What to work on:
- 1) Retype the section of the text excerpt that opens with "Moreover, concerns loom" and closes with "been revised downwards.".
- 2) I need the text excerpt continued from the place where it stops.

Text excerpt:
= = = = =
Cocoa futures surged to unprecedented levels on Wednesday, with ICE NY cocoa hitting a new all-time high. The rally reflects mounting anxieties over dwindling global cocoa supplies, propelling prices to record territory. Investors grapple with the worst cocoa shortage in four decades, driving a fervent scramble for limited resources.
London cocoa joined the rally, buoyed by the weakening British pound, which reached a two-month low on Wednesday. The depreciation of the pound favors cocoa priced in sterling, further bolstering market sentiment.
The principal driver behind the surge in cocoa prices is the decline in production, notably in the Ivory Coast, the world’s largest cocoa producer. Government data released on Monday revealed a significant drop in cocoa shipments from Ivory Coast ports, down by 27.8% compared to the previous year. Forecasts from Ecom Agroindustrial project a substantial 21.5% year-on-year decrease in cocoa production in Ivory Coast for the 2023/24 season, reaching an eight-year low.
Ghana, another major cocoa producer, faces its own production challenges. The Cocoa Board (Cocobod) revised its cocoa harvest forecast downwards to half of its initial projection, marking a 22-year low due to adverse weather conditions and crop diseases.
Moreover, concerns loom over the West African mid-crop, exacerbating the strain on cocoa supplies. Projections for the Ghana mid-crop have been slashed, while Ivory Coast anticipates a substantial reduction in its mid-crop yield. Nigeria’s mid-crop estimates have also been revised downwards.
= = = = =
Given information:

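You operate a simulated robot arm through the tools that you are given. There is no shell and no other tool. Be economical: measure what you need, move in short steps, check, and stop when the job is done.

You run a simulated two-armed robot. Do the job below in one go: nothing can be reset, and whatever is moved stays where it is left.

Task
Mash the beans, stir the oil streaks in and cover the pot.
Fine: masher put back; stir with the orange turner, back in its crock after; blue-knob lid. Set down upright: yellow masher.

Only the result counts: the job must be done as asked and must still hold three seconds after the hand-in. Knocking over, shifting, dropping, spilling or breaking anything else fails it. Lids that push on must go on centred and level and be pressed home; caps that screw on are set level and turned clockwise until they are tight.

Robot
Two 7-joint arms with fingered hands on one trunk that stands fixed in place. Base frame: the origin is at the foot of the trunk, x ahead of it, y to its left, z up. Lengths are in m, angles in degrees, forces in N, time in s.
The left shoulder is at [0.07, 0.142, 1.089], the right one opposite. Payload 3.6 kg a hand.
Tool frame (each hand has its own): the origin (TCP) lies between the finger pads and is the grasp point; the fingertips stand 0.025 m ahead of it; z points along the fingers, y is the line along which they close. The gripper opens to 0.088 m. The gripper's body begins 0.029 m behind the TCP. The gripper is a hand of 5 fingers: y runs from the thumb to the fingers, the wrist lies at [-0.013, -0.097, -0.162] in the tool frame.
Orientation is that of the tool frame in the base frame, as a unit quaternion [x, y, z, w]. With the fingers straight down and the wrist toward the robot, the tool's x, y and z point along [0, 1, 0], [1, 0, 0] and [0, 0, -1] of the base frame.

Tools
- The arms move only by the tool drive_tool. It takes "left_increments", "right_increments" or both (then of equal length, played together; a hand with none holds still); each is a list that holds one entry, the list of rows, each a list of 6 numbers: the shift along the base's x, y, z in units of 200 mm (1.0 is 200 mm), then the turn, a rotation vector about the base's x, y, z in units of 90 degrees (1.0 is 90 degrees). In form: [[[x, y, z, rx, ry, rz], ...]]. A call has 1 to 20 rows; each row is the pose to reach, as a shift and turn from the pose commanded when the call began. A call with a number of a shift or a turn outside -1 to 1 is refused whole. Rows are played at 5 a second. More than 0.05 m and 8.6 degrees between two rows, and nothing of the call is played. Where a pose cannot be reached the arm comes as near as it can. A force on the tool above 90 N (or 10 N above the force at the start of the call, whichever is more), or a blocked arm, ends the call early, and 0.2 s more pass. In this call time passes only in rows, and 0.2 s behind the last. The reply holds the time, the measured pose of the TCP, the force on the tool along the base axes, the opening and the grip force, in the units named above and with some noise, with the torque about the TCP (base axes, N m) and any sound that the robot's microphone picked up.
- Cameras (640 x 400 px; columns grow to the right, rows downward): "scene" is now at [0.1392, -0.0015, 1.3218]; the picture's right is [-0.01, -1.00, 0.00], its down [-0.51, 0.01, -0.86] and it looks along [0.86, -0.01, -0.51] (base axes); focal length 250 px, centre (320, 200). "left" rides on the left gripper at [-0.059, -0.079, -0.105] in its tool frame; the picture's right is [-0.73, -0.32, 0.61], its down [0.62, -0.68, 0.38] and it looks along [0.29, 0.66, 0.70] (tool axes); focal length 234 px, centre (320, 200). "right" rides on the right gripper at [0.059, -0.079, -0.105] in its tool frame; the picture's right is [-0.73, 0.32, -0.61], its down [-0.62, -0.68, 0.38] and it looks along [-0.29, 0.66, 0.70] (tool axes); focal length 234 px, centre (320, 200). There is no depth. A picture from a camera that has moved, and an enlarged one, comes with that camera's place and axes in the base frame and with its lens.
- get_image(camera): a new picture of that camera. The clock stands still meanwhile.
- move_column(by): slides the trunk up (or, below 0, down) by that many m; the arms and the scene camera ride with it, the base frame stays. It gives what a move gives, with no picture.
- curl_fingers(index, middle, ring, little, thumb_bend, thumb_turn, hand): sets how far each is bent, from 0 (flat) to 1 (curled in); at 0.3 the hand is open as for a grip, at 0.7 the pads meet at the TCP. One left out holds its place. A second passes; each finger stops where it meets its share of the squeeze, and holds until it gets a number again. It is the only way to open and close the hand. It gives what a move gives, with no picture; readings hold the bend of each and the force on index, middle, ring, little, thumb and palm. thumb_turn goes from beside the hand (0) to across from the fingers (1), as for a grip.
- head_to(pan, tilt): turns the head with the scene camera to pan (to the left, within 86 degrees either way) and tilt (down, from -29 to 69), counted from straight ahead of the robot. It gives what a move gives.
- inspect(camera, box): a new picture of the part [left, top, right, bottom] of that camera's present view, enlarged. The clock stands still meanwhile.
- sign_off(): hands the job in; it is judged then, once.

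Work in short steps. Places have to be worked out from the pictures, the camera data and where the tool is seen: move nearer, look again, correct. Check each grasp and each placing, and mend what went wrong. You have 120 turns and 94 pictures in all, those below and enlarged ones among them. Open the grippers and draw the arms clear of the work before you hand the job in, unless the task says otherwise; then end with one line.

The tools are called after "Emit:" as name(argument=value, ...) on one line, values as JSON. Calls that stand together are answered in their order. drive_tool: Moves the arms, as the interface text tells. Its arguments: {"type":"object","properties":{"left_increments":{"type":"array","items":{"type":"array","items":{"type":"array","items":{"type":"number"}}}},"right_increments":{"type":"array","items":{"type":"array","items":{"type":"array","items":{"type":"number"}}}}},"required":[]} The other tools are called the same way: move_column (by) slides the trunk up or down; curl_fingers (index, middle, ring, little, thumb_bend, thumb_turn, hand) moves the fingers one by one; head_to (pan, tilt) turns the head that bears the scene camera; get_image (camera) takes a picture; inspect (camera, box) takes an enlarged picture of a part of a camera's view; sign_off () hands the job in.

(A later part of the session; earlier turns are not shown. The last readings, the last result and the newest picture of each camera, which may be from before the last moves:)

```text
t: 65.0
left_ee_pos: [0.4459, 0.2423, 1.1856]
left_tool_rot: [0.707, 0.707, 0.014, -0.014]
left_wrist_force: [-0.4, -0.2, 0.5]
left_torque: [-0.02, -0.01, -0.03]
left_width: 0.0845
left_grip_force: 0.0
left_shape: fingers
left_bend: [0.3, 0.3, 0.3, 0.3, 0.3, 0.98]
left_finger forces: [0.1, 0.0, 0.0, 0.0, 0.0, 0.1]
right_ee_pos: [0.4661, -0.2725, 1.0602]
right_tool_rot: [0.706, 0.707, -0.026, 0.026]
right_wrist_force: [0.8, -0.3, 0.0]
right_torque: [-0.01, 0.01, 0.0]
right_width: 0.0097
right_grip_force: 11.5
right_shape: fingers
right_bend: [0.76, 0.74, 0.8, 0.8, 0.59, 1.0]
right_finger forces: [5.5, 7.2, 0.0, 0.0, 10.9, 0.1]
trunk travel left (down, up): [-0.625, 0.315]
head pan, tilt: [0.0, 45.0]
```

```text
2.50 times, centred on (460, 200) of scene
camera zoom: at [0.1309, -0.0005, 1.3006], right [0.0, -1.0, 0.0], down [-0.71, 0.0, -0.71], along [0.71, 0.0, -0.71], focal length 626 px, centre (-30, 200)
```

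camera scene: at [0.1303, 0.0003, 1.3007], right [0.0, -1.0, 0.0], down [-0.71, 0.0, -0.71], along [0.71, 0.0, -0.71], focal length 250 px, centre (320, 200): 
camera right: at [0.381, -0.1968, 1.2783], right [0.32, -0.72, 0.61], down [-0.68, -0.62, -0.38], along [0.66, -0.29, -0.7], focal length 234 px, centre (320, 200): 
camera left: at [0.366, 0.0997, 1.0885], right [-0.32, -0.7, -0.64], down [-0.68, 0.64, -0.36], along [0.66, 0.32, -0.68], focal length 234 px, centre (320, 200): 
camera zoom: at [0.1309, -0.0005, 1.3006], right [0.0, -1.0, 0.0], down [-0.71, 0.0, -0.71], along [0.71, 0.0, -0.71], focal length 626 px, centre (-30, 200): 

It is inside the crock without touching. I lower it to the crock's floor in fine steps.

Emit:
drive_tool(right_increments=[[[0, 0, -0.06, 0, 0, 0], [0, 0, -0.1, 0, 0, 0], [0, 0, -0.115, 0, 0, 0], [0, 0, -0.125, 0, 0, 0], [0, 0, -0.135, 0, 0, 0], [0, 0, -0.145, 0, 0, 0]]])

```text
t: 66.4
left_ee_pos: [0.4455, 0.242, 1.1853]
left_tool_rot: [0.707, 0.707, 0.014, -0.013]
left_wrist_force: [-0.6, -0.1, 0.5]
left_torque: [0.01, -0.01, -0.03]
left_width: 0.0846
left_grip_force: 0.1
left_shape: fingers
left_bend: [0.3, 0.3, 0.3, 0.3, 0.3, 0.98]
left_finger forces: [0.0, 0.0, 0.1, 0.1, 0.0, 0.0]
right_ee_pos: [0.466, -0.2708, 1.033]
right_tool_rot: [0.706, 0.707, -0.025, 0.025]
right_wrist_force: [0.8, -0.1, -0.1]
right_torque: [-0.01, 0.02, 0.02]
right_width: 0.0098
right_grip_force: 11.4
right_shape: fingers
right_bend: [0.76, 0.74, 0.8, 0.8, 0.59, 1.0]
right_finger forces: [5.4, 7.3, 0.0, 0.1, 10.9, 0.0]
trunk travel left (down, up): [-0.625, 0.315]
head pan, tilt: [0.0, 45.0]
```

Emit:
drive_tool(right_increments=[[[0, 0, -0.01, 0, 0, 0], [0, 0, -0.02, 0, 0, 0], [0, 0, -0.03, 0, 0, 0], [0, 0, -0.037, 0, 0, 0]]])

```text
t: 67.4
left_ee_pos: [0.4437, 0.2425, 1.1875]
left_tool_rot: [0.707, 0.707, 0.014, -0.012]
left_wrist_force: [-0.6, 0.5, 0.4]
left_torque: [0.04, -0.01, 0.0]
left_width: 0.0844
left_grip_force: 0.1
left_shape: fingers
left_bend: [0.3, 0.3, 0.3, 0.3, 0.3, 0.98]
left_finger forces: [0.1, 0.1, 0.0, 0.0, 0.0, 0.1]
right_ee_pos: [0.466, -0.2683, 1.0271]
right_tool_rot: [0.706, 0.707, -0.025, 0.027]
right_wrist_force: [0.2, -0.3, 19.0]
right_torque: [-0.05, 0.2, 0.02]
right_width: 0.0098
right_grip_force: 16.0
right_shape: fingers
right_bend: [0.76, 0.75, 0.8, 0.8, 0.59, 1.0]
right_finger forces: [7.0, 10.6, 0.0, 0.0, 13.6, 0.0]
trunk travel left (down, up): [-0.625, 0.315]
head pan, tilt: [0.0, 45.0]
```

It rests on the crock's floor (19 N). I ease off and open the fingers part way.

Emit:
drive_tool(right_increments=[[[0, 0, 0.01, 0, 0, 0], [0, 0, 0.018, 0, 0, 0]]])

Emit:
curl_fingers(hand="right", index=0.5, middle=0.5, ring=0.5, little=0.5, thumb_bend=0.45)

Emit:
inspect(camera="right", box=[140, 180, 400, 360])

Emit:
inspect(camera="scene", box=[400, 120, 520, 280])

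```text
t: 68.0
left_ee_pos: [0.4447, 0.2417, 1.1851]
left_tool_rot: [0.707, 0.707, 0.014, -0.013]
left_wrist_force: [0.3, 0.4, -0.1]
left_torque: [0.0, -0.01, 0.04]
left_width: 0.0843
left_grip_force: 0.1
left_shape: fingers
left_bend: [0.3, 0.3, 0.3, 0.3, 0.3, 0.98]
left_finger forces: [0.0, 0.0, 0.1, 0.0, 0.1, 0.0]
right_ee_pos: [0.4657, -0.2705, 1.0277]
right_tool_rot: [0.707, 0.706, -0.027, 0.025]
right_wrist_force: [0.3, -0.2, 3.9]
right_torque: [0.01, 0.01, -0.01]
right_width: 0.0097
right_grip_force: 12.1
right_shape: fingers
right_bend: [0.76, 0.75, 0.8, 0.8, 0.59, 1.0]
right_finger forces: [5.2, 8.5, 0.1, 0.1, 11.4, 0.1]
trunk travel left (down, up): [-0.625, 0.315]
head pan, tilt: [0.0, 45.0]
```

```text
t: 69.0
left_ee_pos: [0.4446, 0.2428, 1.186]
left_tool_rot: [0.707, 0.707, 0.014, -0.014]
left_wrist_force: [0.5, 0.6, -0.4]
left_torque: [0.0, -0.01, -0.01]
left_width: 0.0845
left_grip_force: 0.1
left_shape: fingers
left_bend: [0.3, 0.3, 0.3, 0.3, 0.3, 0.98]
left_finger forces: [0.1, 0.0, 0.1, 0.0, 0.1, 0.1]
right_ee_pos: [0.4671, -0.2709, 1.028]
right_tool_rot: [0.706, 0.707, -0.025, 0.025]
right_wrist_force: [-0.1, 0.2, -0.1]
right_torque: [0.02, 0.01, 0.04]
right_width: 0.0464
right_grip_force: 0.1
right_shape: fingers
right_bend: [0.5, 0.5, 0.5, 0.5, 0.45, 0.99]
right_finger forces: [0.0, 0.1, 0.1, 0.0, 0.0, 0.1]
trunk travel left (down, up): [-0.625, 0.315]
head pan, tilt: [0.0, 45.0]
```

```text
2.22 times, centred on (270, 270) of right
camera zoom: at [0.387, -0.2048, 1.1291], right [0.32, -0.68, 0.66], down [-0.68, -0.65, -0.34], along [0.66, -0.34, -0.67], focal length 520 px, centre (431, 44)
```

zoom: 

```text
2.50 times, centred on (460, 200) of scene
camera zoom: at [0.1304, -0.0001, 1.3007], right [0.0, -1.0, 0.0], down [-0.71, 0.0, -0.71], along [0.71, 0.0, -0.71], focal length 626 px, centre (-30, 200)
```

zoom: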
= = = = =
Answer set:
- 1)
Moreover, concerns loom over the West African mid-crop, exacerbating the strain on cocoa supplies. Projections for the Ghana mid-crop have been slashed, while Ivory Coast anticipates a substantial reduction in its mid-crop yield. Nigeria’s mid-crop estimates have also been revised downwards.

- 2)
In addition to supply constraints, dwindling cocoa inventories in U.S. ports reached a three-year low, further tightening the market.
Despite these bullish indicators, recent government interventions in Ivory Coast and Ghana aimed at boosting farm-gate prices for cocoa producers have introduced some uncertainty. While these measures may encourage growers to release more beans into the market, temporarily alleviating supply tightness, their long-term impact remains to be seen.
Smaller cocoa exports from Nigeria contribute to the bullish outlook, with February exports declining by 18% year-on-year.
Forecasts from the International Cocoa Organization (ICCO) signal an impending global cocoa deficit, projected to widen significantly for the 2023/24 season. Unfavorable weather conditions and crop diseases in West Africa have hampered production, setting the stage for a prolonged deficit. The current El Nino weather event adds further support to cocoa prices, reminiscent of the 2016 drought-induced rally.
The decision by the Ivory Coast cocoa regulator to halt forward cocoa sales for the 2024/25 season adds to supply concerns, amplifying market uncertainties.
Despite the bullish market sentiment, record-high cocoa prices have started to dampen global demand. Reports from industry associations indicate a decline in cocoa grindings across North America, Asia, and Europe, reflecting a slowdown in consumption amidst soaring prices.